### Problems
1. In the excerpt, find "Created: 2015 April" and reproduce everything up to and including "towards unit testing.".
2. Pick up the excerpt at the point where it stops and go on.

### Collected material
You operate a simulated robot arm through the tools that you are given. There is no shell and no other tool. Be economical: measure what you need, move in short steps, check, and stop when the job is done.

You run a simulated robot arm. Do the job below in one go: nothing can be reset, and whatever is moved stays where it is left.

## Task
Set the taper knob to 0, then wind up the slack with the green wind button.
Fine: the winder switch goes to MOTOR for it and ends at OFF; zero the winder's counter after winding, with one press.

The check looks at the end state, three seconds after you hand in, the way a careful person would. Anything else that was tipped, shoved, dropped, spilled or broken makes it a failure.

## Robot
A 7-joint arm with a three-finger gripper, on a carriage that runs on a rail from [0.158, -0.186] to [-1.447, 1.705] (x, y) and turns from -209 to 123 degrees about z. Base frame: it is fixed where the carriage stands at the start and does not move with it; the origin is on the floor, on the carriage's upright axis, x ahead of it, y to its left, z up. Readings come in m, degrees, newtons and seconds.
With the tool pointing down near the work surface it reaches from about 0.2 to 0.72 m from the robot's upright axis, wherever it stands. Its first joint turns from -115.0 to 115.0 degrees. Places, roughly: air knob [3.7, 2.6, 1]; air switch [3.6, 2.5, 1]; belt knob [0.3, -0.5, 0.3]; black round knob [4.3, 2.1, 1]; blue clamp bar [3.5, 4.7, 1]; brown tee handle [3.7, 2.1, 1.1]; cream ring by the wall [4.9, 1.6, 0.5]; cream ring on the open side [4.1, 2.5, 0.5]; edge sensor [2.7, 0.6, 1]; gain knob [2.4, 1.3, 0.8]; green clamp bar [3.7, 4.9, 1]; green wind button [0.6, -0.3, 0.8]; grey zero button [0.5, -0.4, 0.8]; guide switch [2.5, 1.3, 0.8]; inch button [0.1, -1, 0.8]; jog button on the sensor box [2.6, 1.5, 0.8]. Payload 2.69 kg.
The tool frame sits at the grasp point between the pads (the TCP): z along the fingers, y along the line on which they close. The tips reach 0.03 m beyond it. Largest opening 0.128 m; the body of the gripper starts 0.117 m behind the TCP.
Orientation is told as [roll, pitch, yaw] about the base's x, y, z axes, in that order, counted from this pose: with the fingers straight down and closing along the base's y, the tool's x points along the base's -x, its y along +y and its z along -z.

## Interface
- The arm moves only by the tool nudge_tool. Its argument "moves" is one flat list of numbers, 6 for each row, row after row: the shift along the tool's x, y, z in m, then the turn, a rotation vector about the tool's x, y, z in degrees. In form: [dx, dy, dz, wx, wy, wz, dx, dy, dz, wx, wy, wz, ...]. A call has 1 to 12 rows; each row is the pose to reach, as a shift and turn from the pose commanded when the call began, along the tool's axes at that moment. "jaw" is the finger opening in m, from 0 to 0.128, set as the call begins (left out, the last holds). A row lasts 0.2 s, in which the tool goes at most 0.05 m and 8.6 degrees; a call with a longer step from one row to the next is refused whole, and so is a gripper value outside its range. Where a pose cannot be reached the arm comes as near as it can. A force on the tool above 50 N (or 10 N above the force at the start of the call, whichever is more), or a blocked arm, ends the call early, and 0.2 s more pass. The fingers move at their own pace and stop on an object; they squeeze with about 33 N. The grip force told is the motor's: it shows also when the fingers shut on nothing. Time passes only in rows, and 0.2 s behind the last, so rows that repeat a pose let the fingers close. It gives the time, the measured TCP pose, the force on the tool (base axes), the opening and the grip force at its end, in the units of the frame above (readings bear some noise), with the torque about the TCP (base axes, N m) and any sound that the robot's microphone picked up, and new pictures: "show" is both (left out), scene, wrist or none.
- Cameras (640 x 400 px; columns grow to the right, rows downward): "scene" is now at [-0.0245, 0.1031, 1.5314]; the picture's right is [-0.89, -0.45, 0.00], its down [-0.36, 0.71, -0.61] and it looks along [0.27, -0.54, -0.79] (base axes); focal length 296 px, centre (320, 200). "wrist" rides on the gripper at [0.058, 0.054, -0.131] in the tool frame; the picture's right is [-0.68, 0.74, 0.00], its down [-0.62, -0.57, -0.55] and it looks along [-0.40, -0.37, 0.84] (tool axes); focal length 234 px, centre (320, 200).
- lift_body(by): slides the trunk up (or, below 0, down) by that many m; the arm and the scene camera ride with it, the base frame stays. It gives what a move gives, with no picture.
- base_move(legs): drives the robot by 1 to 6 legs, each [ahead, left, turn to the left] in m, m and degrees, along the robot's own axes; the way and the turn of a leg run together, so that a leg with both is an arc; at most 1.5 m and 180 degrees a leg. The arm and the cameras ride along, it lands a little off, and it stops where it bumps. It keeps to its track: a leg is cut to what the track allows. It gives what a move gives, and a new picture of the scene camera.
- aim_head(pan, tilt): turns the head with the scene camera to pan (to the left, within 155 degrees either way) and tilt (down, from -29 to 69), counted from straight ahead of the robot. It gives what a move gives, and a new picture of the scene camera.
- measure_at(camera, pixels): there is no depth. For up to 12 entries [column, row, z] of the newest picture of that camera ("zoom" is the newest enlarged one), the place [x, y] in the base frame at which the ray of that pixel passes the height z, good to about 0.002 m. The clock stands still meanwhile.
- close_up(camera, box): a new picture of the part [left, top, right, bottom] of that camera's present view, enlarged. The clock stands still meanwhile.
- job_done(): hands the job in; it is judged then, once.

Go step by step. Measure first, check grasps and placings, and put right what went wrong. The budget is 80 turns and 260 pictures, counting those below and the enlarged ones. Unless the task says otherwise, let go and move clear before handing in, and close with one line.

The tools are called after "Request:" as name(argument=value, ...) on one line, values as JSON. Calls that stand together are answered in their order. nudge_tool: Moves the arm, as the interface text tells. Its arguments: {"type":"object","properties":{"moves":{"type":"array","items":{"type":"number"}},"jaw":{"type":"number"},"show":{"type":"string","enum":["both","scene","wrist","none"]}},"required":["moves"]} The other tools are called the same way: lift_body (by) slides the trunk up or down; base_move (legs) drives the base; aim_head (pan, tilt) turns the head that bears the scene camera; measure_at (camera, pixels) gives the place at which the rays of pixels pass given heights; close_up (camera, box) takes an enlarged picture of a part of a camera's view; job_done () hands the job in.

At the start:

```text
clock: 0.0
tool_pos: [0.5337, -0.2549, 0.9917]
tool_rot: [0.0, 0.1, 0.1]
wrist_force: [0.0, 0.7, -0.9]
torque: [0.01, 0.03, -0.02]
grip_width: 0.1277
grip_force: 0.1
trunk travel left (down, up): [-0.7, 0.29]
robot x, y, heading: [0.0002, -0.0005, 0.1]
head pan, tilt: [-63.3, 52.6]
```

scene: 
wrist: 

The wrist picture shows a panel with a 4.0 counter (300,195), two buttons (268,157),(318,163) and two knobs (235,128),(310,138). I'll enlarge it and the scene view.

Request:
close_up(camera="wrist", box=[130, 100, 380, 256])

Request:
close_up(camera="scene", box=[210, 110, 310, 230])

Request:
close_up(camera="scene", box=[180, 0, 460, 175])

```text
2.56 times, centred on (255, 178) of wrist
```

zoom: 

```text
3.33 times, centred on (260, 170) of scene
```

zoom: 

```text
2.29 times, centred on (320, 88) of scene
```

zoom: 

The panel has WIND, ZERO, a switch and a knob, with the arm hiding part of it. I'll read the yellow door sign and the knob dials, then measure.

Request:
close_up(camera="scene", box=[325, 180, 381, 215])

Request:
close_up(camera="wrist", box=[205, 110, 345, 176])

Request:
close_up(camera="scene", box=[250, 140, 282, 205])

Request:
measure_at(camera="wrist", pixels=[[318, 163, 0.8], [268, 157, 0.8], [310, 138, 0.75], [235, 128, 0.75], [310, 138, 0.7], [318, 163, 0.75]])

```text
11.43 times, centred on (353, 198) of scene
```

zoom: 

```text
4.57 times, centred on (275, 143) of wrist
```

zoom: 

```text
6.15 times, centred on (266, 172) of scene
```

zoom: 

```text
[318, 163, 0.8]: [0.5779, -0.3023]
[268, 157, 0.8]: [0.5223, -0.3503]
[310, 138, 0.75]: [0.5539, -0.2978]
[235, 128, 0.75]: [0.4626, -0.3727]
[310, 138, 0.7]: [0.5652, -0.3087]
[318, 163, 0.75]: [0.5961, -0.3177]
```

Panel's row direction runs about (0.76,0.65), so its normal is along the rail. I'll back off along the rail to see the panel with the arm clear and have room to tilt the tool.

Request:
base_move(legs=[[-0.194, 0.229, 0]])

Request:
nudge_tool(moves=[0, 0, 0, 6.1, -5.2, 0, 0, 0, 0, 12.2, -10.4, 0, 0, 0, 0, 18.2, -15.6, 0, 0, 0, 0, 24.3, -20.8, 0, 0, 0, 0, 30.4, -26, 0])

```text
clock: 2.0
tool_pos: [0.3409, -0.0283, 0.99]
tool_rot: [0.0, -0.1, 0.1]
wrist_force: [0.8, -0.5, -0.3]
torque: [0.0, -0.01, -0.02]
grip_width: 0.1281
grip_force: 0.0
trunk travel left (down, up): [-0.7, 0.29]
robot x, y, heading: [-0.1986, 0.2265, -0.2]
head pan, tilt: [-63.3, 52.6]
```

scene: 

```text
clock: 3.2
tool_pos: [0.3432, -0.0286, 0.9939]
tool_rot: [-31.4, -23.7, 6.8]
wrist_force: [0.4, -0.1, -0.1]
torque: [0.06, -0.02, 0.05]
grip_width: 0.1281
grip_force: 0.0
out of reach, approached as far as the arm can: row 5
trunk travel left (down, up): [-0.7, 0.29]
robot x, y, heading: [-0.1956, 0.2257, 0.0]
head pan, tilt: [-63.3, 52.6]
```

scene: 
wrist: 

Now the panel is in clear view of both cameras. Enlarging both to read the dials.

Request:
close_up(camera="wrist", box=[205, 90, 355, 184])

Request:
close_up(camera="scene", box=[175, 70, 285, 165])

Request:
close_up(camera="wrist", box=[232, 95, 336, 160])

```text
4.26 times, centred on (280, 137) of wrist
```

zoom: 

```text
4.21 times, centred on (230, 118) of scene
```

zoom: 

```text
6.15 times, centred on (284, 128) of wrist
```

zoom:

### Excerpt
Created: 2015 April 27 19:06
Time to read: 4 minutes
The first day of Lone Star 2015 was devoted to training. The workshop track I took was geared towards unit testing.
One reason I took this workshop was so that I could become more familiar with mocks. I had a mental block when it comes to mocks and had a hard time seeing their value. After taking this workshop and talking about mocks with Matt, I can see and appreciate their value. Mock the things we don't directly test (ex. database connections, sql queries, filesystem i/o, etc) to speed up the individual unit tests. Mock the things we don't directly control (ex. 3rd-party API, access to another server on our network, etc) since we don't want to fail a test due to a temporary connection error.
What I loved about this workshop was the easy-going manner in which Matt got us to embrace unit testing and mocking. Matt even provided a git repo for us to clone in order to get started on the fun part of the workshop. Mocking was definitely covered in the interactive part of the workshop.
Unfortunately, our getting started on the interactive portion of the workshop was delayed due to poor wifi signal. By the time most of us were able to get the git repo cloned and run
composer install, we only had time to do one of the two mocking exercises. Yet, since I still have the repo cloned on my machine, there's no reason I shouldn't be able to finish the workshop at my leisure.
I have done kata before and am a proponent of using them to strengthen knowledge and skills, so this was a workshop I had mentally signed up for as soon as I heard it was being offered.
Rabbi Yitzchok Willroth (aka "CodeRabbi") leads his audience with gentle enthusiasm through an intellectual exercise replete with philosophy and references to psychological studies. During this workshop, Coderabbi had a few friends (luminaries of the PHP community, really) float around to offer guidance to the perplexed during each kata exercise. Their assistance was much appreciated.

### Written answers
1.
Created: 2015 April 27 19:06
Time to read: 4 minutes
The first day of Lone Star 2015 was devoted to training. The workshop track I took was geared towards unit testing.

2.
The kata we worked on was Conway's Game of Life. We did not have the remainder of the workshop to work on this kata. Instead, we had 30 minutes (you read that right) to work on it. Since this is not something one can learn the rules to and code in a sitting, this seemed unfair -- like being told that the Couch-to-5K program we were going to follow is to get off the couch and then run 5 kilometers in 30 minutes. As you can imagine, the beginning runner will not complete 5K in 30 minutes, but eventually will with repeated practice. So, too, can one eventually completely code the Game of Life in 30 minutes with repeated practice. What seemed unfair initially, was really a challenge to us to improve, continuously.
One aspect of this workshop that I enjoyed was that at the end of every 30 minute sprint, we were to discard our previous work and start fresh, but with a new constraint to keep our minds sharp. So the second sprint's constraint was to pair up with someone else and see what we could do together. After 30 minutes, the constraint was to make the Cell or Organism (whatever we called it) class not maintain state.
There were times in these kata exercises in which I felt frustrated or angry. Good! For an intellectual exercise, this is the equivalent to feeling muscle strain and soreness in a weight-resistance exercise.
I enjoyed the intellectual exercise of making the Cell Class stateless in that it gave my pair-partner and me the opportunity to discuss what that meant and how to deal with that constraint. We didn't end up with more than an incomplete sketch (in the form of code), but it got our brain juices flowing.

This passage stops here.